**REQUEST 1:** Copy exactly the block of lines between the one containing "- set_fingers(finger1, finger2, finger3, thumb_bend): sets" and the one containing "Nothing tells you", inclusive.

**SELECTED PASSAGE:**
21/12/2008

join me

 









    Join We're All Stardust Angels - Earthbound    


 MSN Groups

 

16/12/2008

I am down

OK, I said it. I am down and dreary. Lonely for a life that has people that are excited to be here and don't just sit in front of the t.v. all day. I am depressed because I am being driven out of my family by ways of apathy and hopelessness. For 17+ years I have modeled a way of living in the world that inspires me, excites me, brings on exhileration and it has been dripping down a hole so deep that apparently it will never fill up and replenish. If I want to get my rocks off; I have to go pretty much by myself because no one else wants to join. I can't explain how sad this makes me feel. Not only does no one in my family care to share my life and interests with me, my values and preferences have become a cross that they feel they must bare. This type of response to my energy is unwarrented. I have increased my time spent honoring and respecting, investing and listening, understanding and helping materialize each of my family's most precious values and it is me who must go w/o. I am exhasted. And some of the days get spent counting until its done. I have not lost site of myself and my barings, but I have begun to resent marriages that revive and rejuventate after the years of hard work. And I will be lonely for a mate - I thought I had a soulmate but he doesn't want to be bothered with me and my fanciful adventures, he prefers I spend these hours on the fringe of his life. Ouch.

**GIVEN INFORMATION:**
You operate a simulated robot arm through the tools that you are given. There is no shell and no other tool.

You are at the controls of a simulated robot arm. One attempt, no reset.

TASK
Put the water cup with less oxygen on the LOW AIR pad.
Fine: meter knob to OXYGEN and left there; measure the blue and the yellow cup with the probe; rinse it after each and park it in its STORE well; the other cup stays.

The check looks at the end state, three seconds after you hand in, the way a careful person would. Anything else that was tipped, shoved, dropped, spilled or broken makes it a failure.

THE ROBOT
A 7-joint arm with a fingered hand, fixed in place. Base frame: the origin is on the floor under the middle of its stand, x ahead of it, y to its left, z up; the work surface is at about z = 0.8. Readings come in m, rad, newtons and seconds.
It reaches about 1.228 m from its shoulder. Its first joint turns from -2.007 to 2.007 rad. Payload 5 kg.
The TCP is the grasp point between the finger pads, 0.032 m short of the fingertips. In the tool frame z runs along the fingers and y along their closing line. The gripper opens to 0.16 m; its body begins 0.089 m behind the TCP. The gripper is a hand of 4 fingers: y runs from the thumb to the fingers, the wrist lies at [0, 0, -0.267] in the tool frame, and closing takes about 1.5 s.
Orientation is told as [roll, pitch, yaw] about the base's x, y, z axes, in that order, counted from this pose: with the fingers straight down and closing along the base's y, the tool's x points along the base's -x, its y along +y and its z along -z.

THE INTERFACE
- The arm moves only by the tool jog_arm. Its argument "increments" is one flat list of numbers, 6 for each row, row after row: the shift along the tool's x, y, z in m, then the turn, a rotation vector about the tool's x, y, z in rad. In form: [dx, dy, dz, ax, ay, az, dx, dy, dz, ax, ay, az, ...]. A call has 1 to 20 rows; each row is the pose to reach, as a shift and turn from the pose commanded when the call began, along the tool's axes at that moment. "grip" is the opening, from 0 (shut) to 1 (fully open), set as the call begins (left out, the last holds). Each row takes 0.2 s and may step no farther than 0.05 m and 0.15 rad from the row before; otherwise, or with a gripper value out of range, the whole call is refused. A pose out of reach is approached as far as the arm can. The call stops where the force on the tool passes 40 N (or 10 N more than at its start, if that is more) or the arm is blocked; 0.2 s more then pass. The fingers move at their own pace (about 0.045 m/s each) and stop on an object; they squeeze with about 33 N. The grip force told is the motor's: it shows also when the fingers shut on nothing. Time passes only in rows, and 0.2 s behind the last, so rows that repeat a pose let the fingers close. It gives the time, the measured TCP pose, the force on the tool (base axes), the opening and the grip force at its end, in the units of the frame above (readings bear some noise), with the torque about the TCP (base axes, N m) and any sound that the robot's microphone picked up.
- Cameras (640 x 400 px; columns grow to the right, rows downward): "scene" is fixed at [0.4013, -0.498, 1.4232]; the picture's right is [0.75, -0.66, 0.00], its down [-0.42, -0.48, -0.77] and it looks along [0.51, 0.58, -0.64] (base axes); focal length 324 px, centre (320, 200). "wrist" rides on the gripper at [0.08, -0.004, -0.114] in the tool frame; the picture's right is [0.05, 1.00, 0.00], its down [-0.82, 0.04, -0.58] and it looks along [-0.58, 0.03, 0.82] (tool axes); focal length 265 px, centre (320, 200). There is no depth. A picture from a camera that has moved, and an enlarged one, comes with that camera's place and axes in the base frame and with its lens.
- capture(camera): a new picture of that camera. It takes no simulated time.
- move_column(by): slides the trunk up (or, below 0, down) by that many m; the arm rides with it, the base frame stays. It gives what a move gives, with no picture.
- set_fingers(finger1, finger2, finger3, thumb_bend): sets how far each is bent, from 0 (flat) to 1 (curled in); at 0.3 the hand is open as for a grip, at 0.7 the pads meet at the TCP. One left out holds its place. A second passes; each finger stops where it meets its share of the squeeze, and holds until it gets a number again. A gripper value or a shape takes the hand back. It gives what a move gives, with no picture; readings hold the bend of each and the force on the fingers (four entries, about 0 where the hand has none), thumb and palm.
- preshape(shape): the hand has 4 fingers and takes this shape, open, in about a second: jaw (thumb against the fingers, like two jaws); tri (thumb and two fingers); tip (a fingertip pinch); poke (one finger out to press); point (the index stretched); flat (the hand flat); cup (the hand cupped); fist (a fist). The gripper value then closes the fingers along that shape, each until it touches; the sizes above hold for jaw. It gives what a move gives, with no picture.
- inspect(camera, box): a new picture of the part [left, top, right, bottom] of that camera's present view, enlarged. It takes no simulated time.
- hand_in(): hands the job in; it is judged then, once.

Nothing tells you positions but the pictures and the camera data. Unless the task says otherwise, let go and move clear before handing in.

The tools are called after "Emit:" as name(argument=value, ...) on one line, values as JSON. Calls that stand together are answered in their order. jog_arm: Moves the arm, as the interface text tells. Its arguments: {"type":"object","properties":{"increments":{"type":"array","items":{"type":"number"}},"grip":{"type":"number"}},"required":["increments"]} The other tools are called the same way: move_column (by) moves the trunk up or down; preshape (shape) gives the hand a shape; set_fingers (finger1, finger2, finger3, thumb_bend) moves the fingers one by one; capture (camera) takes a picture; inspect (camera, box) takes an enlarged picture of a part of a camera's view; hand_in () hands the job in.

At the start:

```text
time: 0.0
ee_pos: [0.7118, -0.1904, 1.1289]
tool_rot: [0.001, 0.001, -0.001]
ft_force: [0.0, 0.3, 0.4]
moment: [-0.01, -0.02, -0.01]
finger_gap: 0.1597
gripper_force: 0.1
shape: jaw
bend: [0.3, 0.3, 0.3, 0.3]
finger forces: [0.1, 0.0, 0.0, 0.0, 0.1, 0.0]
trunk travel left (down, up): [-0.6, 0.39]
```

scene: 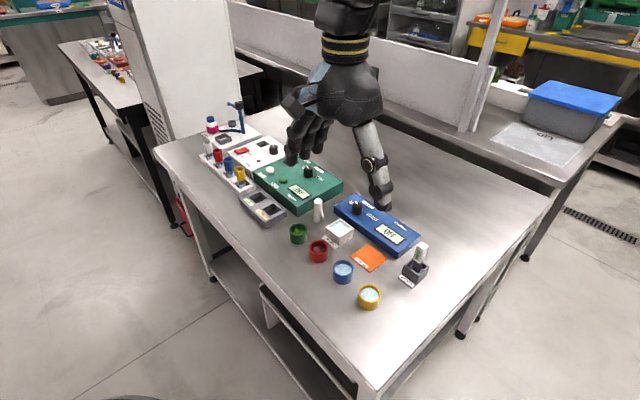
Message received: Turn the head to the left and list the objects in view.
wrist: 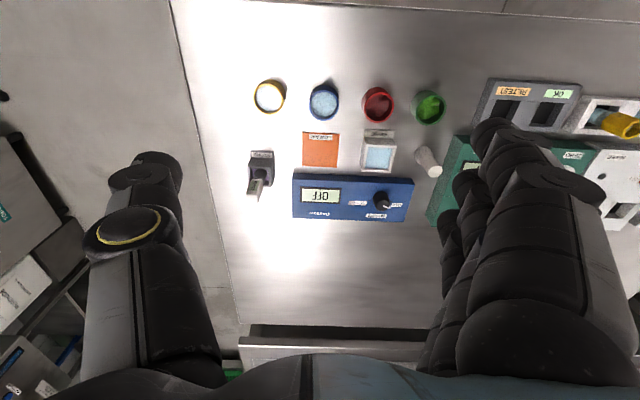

**REQUEST 2:** Resume the selected passage where it left off.

**FINAL RESULT 1:**
- set_fingers(finger1, finger2, finger3, thumb_bend): sets how far each is bent, from 0 (flat) to 1 (curled in); at 0.3 the hand is open as for a grip, at 0.7 the pads meet at the TCP. One left out holds its place. A second passes; each finger stops where it meets its share of the squeeze, and holds until it gets a number again. A gripper value or a shape takes the hand back. It gives what a move gives, with no picture; readings hold the bend of each and the force on the fingers (four entries, about 0 where the hand has none), thumb and palm.
- preshape(shape): the hand has 4 fingers and takes this shape, open, in about a second: jaw (thumb against the fingers, like two jaws); tri (thumb and two fingers); tip (a fingertip pinch); poke (one finger out to press); point (the index stretched); flat (the hand flat); cup (the hand cupped); fist (a fist). The gripper value then closes the fingers along that shape, each until it touches; the sizes above hold for jaw. It gives what a move gives, with no picture.
- inspect(camera, box): a new picture of the part [left, top, right, bottom] of that camera's present view, enlarged. It takes no simulated time.
- hand_in(): hands the job in; it is judged then, once.

Nothing tells you positions but the pictures and the camera data. Unless the task says otherwise, let go and move clear before handing in.

**FINAL RESULT 2:**
14/12/2008

Lost Words

Lost. I lost the whole post. The pieces of my mind were spilling over onto the textbox like handfulls of sheep's wool turning into spun yarn; they were ready for weaving. But my webpage was open in some hyperspace place that was not locked on to the orginal portal so when I clicked "save" and returned to my screen; the admin requested I sign in again.

I was writing, no digging, shovel by shovel to unearth my questions to the universe. It started with a description of the way I like to keep my nest: just a lil' bit orderly, less the obessiveness and conformity that comes from places like Linen's & Things. Then I was tapping out adventures, desires, and preferences which were leading to the head waters of a river. It ended with something that had something to do with a book on the bedside table.

For me, it is sad to loose a piece. It is very seriously gone from my experience and furiously futile to try and recover. Not only do the key words and phrases reunite with the paper as stilted, jarring, blottages, like spit tags labeling stools for the garage sale; they have no blood or oxygen by the time they are recovered.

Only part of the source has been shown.